One day after the president's chief of staff vowed that Congressional Democrats would "never" get their hands on Trump's tax returns, state lawmakers in Albany have unveiled a workaround strategy to compel the New York version of the long-sought financial disclosures.

The plan hinges on the president's state tax returns, which are believed to contain much of the same insight into his sprawling, sketchy business empire as his federal filings. Under a new bill set to be introduced in the State Senate and Assembly on Monday, New York law would be amended to allow the release of any state tax return requested by three congressional committee leaders, assuming they serve a "specific and legitimate legislative purpose."

Although previous state-level legislation focused on the release of Trump's tax returns has stalled out, lawmakers in Albany say this iteration of the bill is "more tangible," and has support in both the State Senate and Assembly.

"It's up to New York to assist Congress with its oversight and responsibilities," State Sen. Brad Hoylman, the co-sponsor of the NY Truth Act, told Gothamist/WNYC. "It's important that the American people know if there are conflicts of interest in connection with any of our public officials, from Trump on down."

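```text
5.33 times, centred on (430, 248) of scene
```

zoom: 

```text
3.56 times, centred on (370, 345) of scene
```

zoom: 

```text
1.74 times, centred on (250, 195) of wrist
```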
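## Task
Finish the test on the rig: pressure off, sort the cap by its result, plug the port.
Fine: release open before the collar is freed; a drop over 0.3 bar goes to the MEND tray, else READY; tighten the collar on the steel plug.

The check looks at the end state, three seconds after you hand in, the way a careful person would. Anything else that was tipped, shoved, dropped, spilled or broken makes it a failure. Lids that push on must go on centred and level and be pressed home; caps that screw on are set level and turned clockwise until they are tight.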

Indeed, in the aftermath of the election, roughly three-quarters of Americans said they wanted Trump to release his tax returns, as each president before him has done for the last forty years. That interest in the president's finances has only grown more urgent since his inauguration, as bombshell investigations have revealed Trump previously skipped out on hundreds of millions of dollars in owed taxes, and has continued to blur the line between his political and business life while in office.

But it remains unclear whether Congressional Democrats will be able to force the disclosures on the federal level. Earlier this month, the House Ways and Means Committee demanded the I.R.S hand over six years of the president's personal and business tax returns, citing a somewhat obscure tax provision that would seem to have been created for this exact purpose.

While the I.R.S. has not made any firm commitment yet, the reaction from the president's loyal foot soldiers in the Republican party has been about as expected, with the president's acting Chief of Staff Mick Mulvaney vowing the disclosure would "never" happen, and Senate Finance Committee Chairman Chuck Grassley deeming the request a "Nixonian" plot to "destroy" the president. (In the upside down logic of Trumpworld sycophancy, the fact that a president could be "destroyed" by the release of his own financial forms is apparently reason to keep those forms private).

Asked Monday if he was worried that the New York bill might be seen as a politicized piece of legislation — a "political stunt," as Mulvaney put it — Hoylman insisted this was not the case. "The current controversy around [Trump’s] returns is created by him and him alone,” he said. “This is a self-created hardship by the White House.”